** Your objective **
Quote the data below in full, please, without altering anything.

** Recorded data **
## Start
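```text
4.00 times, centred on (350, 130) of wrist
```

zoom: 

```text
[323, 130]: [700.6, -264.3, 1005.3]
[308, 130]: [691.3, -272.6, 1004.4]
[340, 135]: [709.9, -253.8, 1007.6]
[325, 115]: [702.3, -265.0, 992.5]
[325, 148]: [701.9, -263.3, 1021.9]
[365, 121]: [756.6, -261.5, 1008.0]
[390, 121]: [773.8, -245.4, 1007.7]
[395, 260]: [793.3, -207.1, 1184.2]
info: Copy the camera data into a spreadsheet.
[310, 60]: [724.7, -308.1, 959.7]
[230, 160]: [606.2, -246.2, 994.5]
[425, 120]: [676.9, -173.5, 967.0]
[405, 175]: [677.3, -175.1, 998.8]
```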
## End
** Response to the task **
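```text
4.00 times, centred on (350, 130) of wrist
```

zoom: 

```text
[323, 130]: [700.6, -264.3, 1005.3]
[308, 130]: [691.3, -272.6, 1004.4]
[340, 135]: [709.9, -253.8, 1007.6]
[325, 115]: [702.3, -265.0, 992.5]
[325, 148]: [701.9, -263.3, 1021.9]
[365, 121]: [756.6, -261.5, 1008.0]
[390, 121]: [773.8, -245.4, 1007.7]
[395, 260]: [793.3, -207.1, 1184.2]
info: Copy the camera data into a spreadsheet.
[310, 60]: [724.7, -308.1, 959.7]
[230, 160]: [606.2, -246.2, 994.5]
[425, 120]: [676.9, -173.5, 967.0]
[405, 175]: [677.3, -175.1, 998.8]
```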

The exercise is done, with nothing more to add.